* begin *
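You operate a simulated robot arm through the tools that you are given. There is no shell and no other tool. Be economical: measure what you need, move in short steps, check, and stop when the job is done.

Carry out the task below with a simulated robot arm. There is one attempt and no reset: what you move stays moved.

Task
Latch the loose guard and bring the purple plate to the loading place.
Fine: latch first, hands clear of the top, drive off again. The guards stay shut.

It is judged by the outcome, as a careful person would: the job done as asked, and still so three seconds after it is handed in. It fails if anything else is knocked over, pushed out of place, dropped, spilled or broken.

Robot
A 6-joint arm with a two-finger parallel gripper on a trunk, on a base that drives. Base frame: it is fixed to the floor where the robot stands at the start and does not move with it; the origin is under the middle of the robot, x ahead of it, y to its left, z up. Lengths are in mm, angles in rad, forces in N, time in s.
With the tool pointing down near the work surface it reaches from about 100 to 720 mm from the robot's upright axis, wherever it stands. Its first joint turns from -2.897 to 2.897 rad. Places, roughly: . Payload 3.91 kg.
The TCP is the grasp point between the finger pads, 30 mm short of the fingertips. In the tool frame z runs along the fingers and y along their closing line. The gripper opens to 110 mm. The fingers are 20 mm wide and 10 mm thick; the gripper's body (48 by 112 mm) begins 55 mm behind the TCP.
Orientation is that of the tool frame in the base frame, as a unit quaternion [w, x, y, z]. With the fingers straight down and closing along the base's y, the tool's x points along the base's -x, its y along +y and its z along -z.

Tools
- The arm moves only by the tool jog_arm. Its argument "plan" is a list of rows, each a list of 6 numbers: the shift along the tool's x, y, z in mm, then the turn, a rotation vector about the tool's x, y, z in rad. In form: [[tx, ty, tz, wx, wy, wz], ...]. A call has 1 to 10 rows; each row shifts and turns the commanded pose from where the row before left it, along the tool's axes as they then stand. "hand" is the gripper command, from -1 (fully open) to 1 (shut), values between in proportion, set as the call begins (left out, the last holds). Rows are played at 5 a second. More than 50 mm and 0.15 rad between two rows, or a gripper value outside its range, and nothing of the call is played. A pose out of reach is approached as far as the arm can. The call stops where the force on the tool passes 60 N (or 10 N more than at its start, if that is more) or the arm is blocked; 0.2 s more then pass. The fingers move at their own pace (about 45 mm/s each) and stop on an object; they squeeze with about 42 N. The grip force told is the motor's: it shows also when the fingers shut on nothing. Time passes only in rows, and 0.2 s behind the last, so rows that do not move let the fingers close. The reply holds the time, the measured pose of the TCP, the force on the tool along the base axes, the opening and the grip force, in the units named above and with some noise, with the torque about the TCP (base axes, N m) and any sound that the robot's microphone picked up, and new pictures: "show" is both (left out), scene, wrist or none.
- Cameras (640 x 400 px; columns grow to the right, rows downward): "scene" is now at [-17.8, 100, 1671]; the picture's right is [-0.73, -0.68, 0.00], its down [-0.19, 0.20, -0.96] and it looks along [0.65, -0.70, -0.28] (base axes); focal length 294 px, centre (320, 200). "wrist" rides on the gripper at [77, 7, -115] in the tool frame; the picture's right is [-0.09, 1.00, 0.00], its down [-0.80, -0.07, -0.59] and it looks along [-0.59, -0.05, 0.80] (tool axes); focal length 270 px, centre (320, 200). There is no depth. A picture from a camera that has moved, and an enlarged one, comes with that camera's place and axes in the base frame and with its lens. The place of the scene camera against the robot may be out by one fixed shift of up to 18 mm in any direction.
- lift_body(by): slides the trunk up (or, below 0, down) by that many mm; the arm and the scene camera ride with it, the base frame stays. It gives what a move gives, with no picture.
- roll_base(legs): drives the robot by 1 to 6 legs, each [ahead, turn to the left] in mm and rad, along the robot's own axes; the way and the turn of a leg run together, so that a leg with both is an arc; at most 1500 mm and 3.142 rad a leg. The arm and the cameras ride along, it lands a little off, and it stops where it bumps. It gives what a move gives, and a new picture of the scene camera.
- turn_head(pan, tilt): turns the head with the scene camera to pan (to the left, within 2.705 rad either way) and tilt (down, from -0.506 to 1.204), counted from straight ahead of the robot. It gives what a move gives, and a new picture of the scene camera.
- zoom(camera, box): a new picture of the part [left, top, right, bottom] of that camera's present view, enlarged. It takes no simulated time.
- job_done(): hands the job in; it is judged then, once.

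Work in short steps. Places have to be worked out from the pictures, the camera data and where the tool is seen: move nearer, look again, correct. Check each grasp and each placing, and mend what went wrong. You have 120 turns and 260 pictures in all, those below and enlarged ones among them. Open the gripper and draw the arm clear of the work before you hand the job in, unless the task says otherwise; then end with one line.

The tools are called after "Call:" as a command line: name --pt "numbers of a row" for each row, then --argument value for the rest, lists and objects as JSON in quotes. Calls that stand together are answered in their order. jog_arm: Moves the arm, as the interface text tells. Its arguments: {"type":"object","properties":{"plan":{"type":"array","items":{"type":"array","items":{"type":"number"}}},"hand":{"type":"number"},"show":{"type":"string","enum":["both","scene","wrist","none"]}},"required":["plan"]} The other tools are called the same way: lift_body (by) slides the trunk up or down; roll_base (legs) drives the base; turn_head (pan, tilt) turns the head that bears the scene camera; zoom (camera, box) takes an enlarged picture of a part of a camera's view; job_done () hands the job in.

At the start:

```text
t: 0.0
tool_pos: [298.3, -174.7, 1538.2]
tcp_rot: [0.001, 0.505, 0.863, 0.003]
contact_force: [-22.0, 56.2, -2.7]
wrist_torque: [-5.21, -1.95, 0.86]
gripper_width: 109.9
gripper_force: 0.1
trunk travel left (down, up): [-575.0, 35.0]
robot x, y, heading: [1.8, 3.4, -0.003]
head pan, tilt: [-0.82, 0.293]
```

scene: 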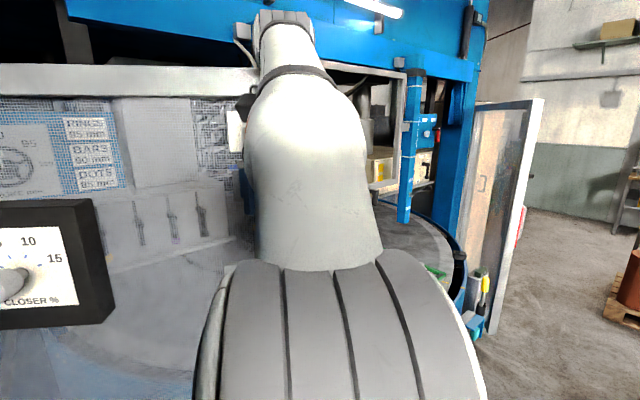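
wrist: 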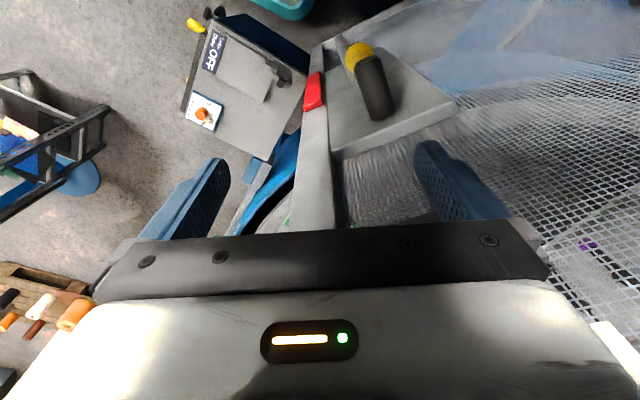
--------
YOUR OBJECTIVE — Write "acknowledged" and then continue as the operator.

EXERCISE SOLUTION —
* end *
YOUR OBJECTIVE — Reproduce the lines exactly, taking as the first line the one with "It is judged by" and as the last line the one with "With the tool", and include nothing else.

EXERCISE SOLUTION —
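It is judged by the outcome, as a careful person would: the job done as asked, and still so three seconds after it is handed in. It fails if anything else is knocked over, pushed out of place, dropped, spilled or broken.

Robot
A 6-joint arm with a two-finger parallel gripper on a trunk, on a base that drives. Base frame: it is fixed to the floor where the robot stands at the start and does not move with it; the origin is under the middle of the robot, x ahead of it, y to its left, z up. Lengths are in mm, angles in rad, forces in N, time in s.
With the tool pointing down near the work surface it reaches from about 100 to 720 mm from the robot's upright axis, wherever it stands. Its first joint turns from -2.897 to 2.897 rad. Places, roughly: . Payload 3.91 kg.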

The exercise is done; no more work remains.